Sinclair Broadcast Group CEO Chris Ripley said the company’s regional sports networks division has “ample liquidity” to keep operating and reaffirmed plans for a major streaming launch next spring, Deadline reports.
Speaking with analysts during the company’s third-quarter earnings call, Ripley said the company currently has direct-to-consumer streaming rights to four Major League Baseball teams. Sinclair is negotiating with additional teams and plans to roll out a streaming service by Opening Day in April. The move would represent a significant shift in the power dynamics in the world of pay-TV sports, a multi-billion-dollar sector disrupted by cord-cutting and streaming.
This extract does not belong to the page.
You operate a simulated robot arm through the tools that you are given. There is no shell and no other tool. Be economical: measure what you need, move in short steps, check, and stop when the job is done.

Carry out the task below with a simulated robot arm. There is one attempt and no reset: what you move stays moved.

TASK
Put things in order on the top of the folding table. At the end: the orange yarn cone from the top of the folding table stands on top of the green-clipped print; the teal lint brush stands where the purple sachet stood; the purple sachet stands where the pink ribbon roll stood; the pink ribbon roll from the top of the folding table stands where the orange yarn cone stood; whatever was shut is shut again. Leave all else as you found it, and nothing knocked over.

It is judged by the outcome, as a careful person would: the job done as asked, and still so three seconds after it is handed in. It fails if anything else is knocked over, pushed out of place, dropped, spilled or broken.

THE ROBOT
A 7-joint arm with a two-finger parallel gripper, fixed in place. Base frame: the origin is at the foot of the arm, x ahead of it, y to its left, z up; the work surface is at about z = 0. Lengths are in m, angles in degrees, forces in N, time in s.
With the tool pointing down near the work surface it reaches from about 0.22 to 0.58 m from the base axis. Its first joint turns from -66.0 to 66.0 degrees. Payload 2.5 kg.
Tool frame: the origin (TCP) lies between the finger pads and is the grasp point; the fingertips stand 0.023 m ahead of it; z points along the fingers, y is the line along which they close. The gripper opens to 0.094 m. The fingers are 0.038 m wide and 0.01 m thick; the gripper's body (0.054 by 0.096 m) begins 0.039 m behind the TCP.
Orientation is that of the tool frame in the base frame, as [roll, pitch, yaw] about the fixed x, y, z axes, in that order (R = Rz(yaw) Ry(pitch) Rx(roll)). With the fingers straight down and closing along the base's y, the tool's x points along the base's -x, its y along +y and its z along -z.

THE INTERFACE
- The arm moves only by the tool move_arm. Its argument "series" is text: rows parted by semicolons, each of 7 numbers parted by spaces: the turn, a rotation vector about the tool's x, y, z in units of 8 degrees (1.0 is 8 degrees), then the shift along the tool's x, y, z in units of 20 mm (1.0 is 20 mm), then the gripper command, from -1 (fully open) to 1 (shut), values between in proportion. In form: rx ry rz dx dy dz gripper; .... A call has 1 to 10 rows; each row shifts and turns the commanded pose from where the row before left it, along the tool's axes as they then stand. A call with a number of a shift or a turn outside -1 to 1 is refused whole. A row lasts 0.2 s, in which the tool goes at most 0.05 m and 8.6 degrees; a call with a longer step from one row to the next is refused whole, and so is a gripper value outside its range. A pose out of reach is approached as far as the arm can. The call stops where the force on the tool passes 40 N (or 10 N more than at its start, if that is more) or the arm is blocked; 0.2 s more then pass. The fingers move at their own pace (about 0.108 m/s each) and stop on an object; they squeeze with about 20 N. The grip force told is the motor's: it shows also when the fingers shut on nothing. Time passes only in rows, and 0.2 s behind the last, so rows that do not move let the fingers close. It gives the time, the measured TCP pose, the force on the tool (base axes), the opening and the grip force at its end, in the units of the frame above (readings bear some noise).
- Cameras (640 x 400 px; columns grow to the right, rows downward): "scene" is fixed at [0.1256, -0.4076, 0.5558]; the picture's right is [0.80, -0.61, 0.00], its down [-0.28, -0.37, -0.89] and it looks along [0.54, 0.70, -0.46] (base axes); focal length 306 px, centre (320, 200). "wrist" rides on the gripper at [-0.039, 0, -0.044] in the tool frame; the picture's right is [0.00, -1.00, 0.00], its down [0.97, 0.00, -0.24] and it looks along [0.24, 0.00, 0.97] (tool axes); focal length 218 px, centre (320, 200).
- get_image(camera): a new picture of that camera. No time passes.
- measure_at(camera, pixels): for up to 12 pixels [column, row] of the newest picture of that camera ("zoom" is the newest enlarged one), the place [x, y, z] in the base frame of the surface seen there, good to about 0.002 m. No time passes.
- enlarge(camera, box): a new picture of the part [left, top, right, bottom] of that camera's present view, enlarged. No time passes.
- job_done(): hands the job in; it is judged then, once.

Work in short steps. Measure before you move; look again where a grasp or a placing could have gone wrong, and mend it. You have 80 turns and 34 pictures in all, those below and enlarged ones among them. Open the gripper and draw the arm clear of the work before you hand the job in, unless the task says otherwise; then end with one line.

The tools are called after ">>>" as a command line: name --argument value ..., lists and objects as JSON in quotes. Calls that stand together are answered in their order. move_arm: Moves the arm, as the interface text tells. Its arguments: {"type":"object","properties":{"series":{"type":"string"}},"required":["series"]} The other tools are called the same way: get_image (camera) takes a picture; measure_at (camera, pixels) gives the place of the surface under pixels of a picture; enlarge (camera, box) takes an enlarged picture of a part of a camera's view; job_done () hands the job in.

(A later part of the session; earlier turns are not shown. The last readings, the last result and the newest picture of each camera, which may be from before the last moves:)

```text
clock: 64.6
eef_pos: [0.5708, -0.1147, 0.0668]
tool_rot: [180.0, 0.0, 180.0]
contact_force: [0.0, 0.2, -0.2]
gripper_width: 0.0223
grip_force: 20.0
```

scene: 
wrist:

“We do think we have critical mass in terms of rights to launch a product, and that’s what we intend to do,” Ripley said. As to the financial condition of Sinclair’s Diamond Sports Group, which has been in talks with creditors and investors about its $8 billion debt load, the CEO said there is “ample liquidity at Diamond for the next 12 months, so we’re good there.” Sinclair’s “current expectation,” he continued, is that rights to 10 additional teams’ games will be added as part of broader carriage negotiations involving teams and Major League Baseball. The timeline is aggressive given that the 2022 season will start in less than five months.
He added that Sinclair expects to “get to the finish line with the NHL and NBA,” firming up rights to stream more than 30 teams’ games. Sinclair, like other pay-TV programmers, provides streaming rights to those who pay for a bundle subscription, but the transformative shift is expected to be when sports fans can view action via a separate package. ESPN, for example, remains primarily a feature of the pay-TV bundle, despite Disney’s aggressive moves in streaming.
Sinclair led a consortium of investors in the $10.6 billion acquisition of the 21 RSNs long operated by Fox and sold by Disney as part of its 2018 deal to acquire most of 21st Century Fox. The networks were renamed for Bally’s in a branding deal with the gaming company. While RSNs were a business phenomenon when they started out more than two decades ago and still generate considerable cash flow, linear ratings have suffered and more and more pay-TV operators have balked at steep carriage fees. The Bally’s networks have gone dark on several internet-delivered packages and have been at an impasse with Dish Network for the past two years.
MLB Commissioner Rob Manfred threw an inside fastball at Sinclair in an appearance last month at CAA’s World Congress of Sports, a conference in New York. Addressing talks for both linear and streaming broadcasts, he said, “We’ve been very clear with them from the beginning that we see both those sets of rights as extraordinarily valuable to baseball, and we’re not just going to throw them in to help Sinclair out.” Manfred also flagged the “excessive leverage” on Diamond, which he said “has produced headlines that are more negative” about baseball.
In the quarter, Sinclair reported flat revenue of $1.535 billion, which fell short of Wall Street analysts’ consensus forecast. A loss of 75 cents a share exceeded expectations for a loss of 86 cents. In addition to Diamond, Sinclair operates the second-largest portfolio of local TV stations in the U.S. as well as various other digital and TV holdings.
Ad revenue dropped 11% compared with the same quarter in 2020, coming in at $446 million, with Sinclair blaming the drop on the absence of political revenues. Core advertising rose 11% to $434 million.